## BEGIN Available data
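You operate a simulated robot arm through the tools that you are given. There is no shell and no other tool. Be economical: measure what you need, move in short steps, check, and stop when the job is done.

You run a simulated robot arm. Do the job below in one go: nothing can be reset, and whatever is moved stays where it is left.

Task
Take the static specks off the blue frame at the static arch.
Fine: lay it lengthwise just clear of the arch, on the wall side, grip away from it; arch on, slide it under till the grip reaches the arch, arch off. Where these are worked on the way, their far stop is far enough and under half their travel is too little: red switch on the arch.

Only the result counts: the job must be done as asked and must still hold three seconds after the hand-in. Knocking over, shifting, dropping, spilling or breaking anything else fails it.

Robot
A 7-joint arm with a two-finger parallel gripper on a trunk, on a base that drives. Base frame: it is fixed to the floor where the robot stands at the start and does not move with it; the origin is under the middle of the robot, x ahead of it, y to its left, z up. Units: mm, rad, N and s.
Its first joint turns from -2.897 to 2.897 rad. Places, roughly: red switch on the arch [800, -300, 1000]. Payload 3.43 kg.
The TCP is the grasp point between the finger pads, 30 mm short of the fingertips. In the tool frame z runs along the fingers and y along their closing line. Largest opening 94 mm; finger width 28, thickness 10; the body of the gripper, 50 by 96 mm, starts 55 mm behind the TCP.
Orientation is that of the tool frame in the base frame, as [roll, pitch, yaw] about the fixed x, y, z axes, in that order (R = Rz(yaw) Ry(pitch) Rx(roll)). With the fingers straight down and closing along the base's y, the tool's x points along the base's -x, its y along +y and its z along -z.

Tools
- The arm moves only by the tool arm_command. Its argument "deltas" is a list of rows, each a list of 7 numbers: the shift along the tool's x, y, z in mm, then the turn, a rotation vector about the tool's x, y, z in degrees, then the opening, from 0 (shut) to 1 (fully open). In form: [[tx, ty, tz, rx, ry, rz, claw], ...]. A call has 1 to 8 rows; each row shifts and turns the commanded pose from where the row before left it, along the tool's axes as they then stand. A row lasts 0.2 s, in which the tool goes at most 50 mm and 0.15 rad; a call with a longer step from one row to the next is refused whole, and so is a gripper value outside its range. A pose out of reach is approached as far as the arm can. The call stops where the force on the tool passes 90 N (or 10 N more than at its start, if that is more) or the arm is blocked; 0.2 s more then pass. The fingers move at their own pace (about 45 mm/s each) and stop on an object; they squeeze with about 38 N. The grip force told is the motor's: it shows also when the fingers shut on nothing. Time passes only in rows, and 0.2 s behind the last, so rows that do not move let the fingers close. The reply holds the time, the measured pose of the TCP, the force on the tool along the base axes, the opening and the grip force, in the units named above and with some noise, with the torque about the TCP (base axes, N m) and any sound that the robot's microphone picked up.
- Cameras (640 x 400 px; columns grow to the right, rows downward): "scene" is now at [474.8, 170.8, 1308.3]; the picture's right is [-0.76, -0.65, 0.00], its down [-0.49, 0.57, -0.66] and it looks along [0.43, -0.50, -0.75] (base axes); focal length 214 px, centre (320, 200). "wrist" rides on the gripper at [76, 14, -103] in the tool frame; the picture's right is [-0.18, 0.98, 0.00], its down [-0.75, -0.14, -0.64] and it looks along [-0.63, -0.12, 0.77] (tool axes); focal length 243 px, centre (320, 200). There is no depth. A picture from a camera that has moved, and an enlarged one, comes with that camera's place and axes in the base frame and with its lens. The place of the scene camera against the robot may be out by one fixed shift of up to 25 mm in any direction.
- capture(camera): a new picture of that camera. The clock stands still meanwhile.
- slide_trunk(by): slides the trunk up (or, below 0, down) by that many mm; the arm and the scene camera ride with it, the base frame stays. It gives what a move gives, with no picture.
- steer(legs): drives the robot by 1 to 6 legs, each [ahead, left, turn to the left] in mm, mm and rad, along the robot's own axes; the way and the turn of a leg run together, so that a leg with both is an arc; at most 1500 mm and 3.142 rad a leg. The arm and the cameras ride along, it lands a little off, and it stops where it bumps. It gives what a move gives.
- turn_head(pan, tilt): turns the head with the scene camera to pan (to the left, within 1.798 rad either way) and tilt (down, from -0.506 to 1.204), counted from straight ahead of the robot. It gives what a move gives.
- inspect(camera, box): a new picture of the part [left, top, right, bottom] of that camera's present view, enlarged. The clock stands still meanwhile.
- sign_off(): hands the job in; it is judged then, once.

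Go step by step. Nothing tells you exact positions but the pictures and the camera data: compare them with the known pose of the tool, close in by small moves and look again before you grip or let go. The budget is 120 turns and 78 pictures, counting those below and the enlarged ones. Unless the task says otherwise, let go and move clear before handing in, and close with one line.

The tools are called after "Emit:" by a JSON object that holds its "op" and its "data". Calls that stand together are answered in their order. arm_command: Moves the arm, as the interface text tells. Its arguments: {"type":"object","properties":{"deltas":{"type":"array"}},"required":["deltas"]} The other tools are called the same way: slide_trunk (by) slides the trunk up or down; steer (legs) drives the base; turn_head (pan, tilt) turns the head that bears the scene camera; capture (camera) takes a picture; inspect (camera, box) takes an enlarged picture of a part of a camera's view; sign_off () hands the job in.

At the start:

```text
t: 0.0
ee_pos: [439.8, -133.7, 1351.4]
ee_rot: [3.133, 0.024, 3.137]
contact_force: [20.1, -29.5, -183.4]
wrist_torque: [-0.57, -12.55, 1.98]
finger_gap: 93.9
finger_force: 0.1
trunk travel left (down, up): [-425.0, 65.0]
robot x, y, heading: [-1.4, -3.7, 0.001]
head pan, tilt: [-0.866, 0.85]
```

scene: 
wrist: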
## END Available data
## BEGIN Available data
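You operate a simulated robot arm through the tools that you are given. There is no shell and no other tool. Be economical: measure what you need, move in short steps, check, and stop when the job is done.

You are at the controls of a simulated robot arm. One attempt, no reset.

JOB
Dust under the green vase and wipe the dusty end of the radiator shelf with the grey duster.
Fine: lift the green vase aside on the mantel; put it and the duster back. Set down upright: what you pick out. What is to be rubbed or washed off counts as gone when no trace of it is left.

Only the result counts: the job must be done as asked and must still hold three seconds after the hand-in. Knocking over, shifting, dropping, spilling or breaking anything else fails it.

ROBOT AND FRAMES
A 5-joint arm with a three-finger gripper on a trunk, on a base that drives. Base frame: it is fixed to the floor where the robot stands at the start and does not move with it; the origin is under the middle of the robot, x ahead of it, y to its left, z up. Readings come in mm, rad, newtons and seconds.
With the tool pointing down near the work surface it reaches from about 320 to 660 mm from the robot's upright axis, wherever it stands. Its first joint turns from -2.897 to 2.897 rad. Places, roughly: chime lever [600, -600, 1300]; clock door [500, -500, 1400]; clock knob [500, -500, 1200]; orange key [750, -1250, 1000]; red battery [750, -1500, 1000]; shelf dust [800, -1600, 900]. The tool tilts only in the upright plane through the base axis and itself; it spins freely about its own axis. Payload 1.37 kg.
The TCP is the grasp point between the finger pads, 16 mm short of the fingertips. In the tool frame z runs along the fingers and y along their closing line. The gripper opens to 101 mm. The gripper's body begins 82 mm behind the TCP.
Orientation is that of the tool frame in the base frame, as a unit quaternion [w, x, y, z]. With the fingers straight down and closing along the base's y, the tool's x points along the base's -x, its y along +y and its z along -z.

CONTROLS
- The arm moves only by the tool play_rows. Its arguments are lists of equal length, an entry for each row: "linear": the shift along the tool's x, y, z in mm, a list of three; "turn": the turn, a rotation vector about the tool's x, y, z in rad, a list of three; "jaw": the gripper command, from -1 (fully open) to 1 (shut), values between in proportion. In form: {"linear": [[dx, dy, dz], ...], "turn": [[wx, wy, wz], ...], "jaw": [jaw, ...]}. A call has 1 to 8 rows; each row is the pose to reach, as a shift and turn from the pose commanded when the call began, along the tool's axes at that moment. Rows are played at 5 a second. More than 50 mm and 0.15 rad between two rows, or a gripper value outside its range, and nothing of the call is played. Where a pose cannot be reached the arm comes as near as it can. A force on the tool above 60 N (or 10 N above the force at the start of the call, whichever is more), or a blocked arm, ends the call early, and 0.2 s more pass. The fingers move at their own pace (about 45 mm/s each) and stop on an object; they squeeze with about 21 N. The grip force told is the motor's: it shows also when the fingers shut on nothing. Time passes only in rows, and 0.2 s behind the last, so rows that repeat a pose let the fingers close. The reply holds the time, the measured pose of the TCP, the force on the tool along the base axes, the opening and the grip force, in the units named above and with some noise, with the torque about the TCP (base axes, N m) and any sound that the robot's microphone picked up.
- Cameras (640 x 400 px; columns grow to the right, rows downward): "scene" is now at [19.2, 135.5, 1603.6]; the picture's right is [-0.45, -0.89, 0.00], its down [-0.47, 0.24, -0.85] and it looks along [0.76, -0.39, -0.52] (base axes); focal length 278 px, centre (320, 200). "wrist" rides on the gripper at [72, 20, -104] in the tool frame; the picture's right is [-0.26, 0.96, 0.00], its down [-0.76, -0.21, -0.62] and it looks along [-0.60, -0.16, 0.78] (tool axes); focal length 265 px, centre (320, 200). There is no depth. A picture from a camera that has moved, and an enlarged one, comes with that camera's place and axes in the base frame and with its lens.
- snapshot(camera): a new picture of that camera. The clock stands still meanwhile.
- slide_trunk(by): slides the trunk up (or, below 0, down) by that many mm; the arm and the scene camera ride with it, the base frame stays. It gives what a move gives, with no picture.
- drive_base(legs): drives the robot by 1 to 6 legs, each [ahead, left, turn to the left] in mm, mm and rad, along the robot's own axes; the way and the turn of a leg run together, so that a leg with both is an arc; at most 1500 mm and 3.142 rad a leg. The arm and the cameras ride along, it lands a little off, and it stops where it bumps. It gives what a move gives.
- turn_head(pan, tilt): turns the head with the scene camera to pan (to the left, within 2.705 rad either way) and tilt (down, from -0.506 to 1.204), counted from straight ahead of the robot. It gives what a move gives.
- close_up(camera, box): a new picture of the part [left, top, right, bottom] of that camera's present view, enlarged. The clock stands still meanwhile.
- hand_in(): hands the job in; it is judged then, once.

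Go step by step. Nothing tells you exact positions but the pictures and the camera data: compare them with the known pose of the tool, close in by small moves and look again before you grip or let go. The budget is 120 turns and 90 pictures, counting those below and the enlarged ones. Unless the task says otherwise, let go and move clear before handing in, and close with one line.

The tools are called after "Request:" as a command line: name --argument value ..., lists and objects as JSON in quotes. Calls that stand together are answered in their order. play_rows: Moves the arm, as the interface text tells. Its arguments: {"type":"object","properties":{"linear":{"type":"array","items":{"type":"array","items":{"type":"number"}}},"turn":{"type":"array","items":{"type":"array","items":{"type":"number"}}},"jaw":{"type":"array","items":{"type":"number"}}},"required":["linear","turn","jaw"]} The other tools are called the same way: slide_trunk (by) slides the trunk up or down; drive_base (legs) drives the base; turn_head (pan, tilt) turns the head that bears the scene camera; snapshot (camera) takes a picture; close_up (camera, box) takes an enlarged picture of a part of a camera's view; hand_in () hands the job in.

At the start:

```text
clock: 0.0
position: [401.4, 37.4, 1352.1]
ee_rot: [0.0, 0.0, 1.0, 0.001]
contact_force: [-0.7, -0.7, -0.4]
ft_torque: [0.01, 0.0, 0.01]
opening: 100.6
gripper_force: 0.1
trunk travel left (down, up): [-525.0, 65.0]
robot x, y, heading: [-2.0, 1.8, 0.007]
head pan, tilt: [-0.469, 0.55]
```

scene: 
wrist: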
## END Available data
## BEGIN Available data
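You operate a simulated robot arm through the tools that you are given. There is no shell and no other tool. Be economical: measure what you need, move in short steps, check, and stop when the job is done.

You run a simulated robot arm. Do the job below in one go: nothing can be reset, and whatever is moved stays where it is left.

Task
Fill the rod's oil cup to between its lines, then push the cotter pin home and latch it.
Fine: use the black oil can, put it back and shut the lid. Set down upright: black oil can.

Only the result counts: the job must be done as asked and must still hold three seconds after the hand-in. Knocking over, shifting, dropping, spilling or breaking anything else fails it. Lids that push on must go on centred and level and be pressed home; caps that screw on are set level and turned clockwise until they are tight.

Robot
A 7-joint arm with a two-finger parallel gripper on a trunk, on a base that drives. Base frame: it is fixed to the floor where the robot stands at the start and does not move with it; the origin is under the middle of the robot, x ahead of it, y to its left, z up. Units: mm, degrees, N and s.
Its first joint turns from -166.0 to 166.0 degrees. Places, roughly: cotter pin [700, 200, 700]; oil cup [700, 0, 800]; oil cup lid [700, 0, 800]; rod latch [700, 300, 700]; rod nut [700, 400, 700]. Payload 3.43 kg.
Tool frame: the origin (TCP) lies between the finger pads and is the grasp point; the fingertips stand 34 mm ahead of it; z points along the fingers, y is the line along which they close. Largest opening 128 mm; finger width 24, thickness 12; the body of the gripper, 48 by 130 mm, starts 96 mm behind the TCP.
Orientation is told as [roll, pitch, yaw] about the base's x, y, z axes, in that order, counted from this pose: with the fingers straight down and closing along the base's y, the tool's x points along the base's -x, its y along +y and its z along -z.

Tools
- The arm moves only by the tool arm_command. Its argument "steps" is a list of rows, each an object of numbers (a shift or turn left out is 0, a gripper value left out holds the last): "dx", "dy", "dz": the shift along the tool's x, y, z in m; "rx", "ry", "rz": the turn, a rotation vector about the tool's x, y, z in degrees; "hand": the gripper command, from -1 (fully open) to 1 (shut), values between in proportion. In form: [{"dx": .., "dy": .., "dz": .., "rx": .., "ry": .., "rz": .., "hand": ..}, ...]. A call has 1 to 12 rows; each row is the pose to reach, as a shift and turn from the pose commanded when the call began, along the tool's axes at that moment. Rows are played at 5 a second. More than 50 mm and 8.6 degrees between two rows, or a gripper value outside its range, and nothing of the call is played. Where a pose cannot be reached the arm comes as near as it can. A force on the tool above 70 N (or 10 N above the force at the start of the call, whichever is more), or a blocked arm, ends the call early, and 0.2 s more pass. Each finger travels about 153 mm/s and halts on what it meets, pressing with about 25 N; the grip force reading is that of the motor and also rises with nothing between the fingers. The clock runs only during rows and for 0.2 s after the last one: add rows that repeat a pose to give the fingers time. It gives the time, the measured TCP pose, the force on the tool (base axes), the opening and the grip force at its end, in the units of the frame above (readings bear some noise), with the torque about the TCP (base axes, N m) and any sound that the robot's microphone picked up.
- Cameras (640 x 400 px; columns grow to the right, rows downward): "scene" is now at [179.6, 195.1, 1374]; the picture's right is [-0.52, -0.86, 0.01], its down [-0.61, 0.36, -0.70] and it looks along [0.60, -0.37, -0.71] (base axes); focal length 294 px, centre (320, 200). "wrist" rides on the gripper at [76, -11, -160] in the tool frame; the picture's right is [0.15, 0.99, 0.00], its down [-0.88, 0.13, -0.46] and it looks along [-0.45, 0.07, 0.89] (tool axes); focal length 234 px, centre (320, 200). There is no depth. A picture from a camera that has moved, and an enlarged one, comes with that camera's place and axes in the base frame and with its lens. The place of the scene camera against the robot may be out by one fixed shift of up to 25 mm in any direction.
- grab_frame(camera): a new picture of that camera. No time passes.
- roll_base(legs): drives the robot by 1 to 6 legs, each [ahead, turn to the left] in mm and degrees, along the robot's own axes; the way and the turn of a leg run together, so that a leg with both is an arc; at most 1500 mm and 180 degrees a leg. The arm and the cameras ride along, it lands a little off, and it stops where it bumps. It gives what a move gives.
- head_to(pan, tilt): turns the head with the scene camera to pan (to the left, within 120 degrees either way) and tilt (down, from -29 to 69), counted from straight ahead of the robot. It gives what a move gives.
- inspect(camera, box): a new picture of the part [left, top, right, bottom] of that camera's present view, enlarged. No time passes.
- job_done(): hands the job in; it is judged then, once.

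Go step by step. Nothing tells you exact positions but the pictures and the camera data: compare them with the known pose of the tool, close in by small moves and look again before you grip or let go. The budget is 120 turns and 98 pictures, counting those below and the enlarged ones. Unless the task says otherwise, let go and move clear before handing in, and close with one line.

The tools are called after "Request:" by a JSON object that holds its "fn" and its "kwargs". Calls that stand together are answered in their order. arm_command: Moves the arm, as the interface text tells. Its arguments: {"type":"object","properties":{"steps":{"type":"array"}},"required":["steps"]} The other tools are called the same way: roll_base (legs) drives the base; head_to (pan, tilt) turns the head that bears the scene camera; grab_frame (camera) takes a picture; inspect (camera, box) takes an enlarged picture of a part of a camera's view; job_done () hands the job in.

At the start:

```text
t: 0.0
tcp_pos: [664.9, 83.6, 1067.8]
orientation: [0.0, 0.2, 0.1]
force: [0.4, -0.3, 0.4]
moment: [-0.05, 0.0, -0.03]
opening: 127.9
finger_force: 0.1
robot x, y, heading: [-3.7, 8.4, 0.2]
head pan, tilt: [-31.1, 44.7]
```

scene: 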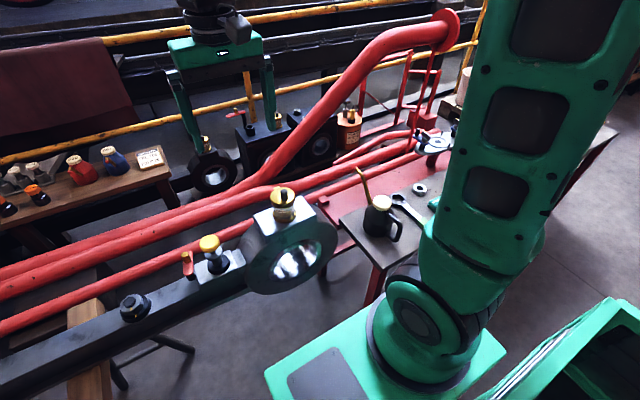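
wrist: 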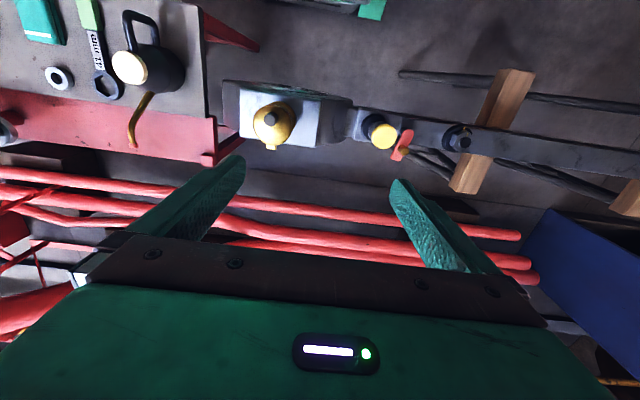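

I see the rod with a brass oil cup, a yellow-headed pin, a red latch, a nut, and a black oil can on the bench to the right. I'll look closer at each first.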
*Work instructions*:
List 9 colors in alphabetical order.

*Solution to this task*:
## END Available data
*Work instructions*:
Show every line in the entries where the string "meanwhile" occurs.

*Solution to this task*:
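- capture(camera): a new picture of that camera. The clock stands still meanwhile.
- inspect(camera, box): a new picture of the part [left, top, right, bottom] of that camera's present view, enlarged. The clock stands still meanwhile.
- snapshot(camera): a new picture of that camera. The clock stands still meanwhile.
- close_up(camera, box): a new picture of the part [left, top, right, bottom] of that camera's present view, enlarged. The clock stands still meanwhile.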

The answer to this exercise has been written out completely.